Date: February 08, 2007 06:45 pm Title: AC/DC
Ok, what deity do I need to pray to or light a candle for to make corporate transfer Karen out of Scranton? Please tell me and I will do it!!!
And I love Angry!Pam. I feel the same way.
Author's Response: You and me both. Thanks for the review!
Date: February 08, 2007 03:08 pm Title: Blowing a Fuse
I can totally see Pam losing it just like this - her hurt and anger and frustration really came through. Great job.
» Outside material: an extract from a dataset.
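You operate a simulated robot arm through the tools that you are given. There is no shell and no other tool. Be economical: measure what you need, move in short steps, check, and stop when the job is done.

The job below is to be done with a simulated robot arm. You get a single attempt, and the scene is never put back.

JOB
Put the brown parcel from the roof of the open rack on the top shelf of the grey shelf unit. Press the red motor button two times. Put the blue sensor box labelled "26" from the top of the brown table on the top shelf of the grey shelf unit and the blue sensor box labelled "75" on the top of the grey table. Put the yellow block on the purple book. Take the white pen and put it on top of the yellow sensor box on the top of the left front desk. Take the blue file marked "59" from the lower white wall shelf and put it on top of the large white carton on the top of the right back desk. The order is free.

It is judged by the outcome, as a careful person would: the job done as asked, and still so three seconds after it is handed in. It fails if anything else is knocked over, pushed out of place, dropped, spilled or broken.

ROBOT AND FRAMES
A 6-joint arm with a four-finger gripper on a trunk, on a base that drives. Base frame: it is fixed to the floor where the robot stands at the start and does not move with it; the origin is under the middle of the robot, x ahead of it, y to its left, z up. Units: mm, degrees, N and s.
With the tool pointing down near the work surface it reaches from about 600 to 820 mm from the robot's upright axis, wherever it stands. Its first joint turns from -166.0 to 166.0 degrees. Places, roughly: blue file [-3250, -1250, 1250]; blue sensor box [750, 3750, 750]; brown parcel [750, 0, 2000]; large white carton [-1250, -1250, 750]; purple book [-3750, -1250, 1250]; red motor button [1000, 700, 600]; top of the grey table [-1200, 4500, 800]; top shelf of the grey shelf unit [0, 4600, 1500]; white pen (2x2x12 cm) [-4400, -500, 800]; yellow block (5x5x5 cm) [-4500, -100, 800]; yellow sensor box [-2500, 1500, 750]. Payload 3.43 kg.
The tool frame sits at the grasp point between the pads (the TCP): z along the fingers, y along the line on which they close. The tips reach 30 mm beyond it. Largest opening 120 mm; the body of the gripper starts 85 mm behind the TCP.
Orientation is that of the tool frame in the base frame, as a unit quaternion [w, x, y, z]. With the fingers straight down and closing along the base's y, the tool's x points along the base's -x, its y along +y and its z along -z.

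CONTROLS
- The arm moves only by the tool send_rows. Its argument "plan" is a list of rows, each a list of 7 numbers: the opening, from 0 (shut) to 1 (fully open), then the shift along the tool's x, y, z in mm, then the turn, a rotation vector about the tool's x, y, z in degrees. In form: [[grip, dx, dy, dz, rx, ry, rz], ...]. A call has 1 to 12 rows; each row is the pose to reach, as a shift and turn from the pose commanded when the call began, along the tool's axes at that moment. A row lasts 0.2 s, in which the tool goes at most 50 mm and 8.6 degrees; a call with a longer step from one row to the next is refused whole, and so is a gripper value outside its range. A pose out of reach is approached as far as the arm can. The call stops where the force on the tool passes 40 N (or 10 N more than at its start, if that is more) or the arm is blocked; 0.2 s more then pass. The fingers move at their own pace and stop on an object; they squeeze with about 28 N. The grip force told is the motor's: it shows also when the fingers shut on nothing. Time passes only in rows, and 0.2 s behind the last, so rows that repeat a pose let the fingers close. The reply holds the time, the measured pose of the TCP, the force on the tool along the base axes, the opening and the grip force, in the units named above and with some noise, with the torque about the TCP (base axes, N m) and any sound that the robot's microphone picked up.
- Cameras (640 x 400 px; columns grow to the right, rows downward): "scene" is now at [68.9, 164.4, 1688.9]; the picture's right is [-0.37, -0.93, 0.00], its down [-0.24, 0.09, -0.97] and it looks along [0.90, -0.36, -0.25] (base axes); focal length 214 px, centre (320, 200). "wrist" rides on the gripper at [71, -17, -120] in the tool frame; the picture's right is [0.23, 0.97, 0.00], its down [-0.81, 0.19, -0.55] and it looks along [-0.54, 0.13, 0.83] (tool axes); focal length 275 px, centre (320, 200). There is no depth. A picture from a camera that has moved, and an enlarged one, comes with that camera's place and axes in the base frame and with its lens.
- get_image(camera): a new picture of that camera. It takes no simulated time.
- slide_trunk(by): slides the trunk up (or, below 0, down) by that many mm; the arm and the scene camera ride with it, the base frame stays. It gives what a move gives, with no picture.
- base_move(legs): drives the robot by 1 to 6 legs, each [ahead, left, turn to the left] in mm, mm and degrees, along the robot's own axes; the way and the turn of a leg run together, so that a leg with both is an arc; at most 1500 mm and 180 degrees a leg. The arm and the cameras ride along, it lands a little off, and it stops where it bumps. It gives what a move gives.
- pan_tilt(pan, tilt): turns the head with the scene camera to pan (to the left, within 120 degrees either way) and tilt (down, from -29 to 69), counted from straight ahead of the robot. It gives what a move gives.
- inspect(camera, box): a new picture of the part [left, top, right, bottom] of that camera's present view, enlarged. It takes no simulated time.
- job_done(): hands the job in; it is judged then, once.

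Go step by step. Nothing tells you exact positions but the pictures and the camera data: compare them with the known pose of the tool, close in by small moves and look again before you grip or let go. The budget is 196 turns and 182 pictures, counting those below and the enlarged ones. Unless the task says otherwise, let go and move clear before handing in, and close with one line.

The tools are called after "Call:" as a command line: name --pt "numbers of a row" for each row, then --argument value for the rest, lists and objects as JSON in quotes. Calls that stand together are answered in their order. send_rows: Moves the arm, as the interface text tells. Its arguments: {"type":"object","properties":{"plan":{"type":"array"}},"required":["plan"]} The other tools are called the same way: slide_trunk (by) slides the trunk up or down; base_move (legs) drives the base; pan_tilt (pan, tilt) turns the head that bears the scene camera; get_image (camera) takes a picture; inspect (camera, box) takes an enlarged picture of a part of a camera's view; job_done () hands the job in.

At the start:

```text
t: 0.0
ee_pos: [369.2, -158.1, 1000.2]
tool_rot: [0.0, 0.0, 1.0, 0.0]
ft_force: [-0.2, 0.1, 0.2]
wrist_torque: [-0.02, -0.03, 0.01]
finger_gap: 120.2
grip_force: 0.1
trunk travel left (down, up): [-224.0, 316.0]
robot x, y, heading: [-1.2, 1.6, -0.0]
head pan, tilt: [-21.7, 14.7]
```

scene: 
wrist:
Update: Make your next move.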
Author's Response: Thanks!
Date: February 08, 2007 02:32 pm Title: AC/DC
I really like that Jim caved first. I can't wait until they finally start talking again. I think it is realistic, i could definitly see one of them letting something slip and then just avoiding the issue.
Author's Response: Exactly! Hence my love for donuts and jumper cables. Thanks for the review!
Date: February 08, 2007 11:19 am Title: AC/DC
oooh this is really good, I'm excited to see what happens next!
I just thought you'd want to know that there are HTML tags that didnt code in the first paragraph... :)
Author's Response: Ick, there are. Thanks for the head's up.
Date: February 08, 2007 08:28 am Title: AC/DC
OK, I'm probably evil, but I just love the moment where Jim is trying to be jokey and friendly with both of his women, and neither of them want to be hedged bet and they're both too mad to talk to him. Very nice.
Author's Response: Thanks! And yeah, I felt a little evil writing it too.
Date: February 07, 2007 09:01 am Title: Blowing a Fuse
AUGH! i need more than that. it's too good! what an auspicious start. i fully look forward to more!
Author's Response: Ask and you shall receive. Ch. 2 is now up. Thanks!
Date: February 05, 2007 11:25 pm Title: Blowing a Fuse
Wow Hell hath no fury like a woman scored lol I love this story I hope you make it into a series!
Author's Response: Oh, a woman scorned is always a bad woman to cross. Not that I would know anything about that...
Date: February 05, 2007 11:25 pm Title: Blowing a Fuse
Wow Hell hath no fury like a woman scored lol I love this story I hope you make it into a series!